Ingebretsen honored
Robert B. Ingebretsen, mentioned in last week's profile of Thomas G. Stockham Jr. as sharing a technical academy award with Stockham, is a resident of Salt Lake City.Ingebretsen, 50, works in the office of Gov. Mike Leavitt on a project involving an Internet site, said his daughter Alyson I. King. Ingebretsen was one of the top students in the University of Utah Computer Science Department shortly after Stockham helped found the department.
He also worked with Stockham in Soundstream, the company Stockham began. While Stockham is acclaimed as the father of digital sound, Ingebretsen is also recognized as making important contributions to digital audio editing.
"He and Tom worked together years and years ago on this digital thing," said King. "I know Tom had the idea and kind of worked it out with my dad."

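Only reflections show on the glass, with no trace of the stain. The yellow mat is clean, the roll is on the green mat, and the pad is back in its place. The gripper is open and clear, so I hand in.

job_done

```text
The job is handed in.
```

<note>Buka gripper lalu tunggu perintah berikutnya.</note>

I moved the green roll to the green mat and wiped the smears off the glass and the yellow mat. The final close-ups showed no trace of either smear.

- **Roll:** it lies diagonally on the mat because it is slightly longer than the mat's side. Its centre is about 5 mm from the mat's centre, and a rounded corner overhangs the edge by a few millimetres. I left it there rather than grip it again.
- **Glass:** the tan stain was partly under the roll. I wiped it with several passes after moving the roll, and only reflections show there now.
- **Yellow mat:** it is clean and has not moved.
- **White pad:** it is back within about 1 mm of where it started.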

The family is excited and proud, she said. "It's really neat for him to finally get recognized for it."
Stockham and Ingebretsen will be honored Feb. 27 for "pioneering work in the areas of waveform editing, crossfades and cut-and-paste techniques for digital audio editing." The Academy of Motion Picture Arts and Sciences' scientific and technical awards dinner will be at the Regent Beverly Wilshire Hotel in Beverly Hills, Calif.
Computer center
A new "Neighborhood Network" computer center in the 203-unit Wasatch Manor apartment complex in downtown Salt Lake City will provide computer and Internet access for its residents, most of whom are elderly or handicapped.
"Our residents are really eager to learn about computers. It will be a new adventure for many," said David Hargreaves, project director at Wasatch Manor. "Some of these folks are hoping it will assist them in their job searches. They know computer skills are essential today."
The center was developed with the help of a number of corporate sponsors and the University of Utah.
Migration.com
Groundhog Day, Feb. 2, marks the annual kick-off of a project called Journey North, which engages students in grades K through 12 in tracking on the Internet the spring migration of a dozen species.
At http://www.learner.org/jnorth, students in more than 4,000 schools from Mexico to Canada post messages reporting on spring indicators like rising temperatures, the blossoming of tulips and the leafing out of trees in their hometowns. They track the northward migration of bald eagles, hummingbirds, loons, manatees, monarch butterflies, orioles, robins, gray whales, humpback whales, right whales and whooping cranes.
"We've designed Journey North to help students understand migration as the survival story it truly is," said program director Elizabeth Howard. "We've had spectacular success in tracking the monarch butterfly . . . a student favorite. This couldn't have happened before the Internet because there wa no practical or affordable way for students to collect this decentralized information."
Proverbs for the millennium
These new twists on some old cliches were sent to the Deseret News -- appropriately by e-mail:
1. Home is where you hang your @
2. The e-mail of the species is more deadly than the mail.
3. A journey of a thousand sites begins with a single click.
4. You can't teach a new mouse old clicks.
5. Great groups from little icons grow.
6. Speak softly and carry a cellular phone.
7. C: is the root of all directories.
8. Don't put all your hypes in one home page.
9. Pentium wise; pen and paper foolish.
10. The modem is the message.
11. Too many clicks spoil the browse.
12. The geek shall inherit the Earth.
13. A chat has nine lives.
14. Don't byte off more than you can view.
15. Fax is stranger than fiction.
16. What boots up must come down.
17. Windows will never cease.
18. In Gates we trust (and our tender is legal).
19. Virtual reality is its own reward.
20. Modulation in all things.
21. A user and his leisure time are soon parted.
22. There's no place like http://www.home.com.
23. Know what to expect before you connect.
24. Oh, what a tangled Web site we weave when first we practice.
25. Speed thrills.
26. Give a man a fish and you feed him for a day; teach him to use the Net and he won't bother you for weeks.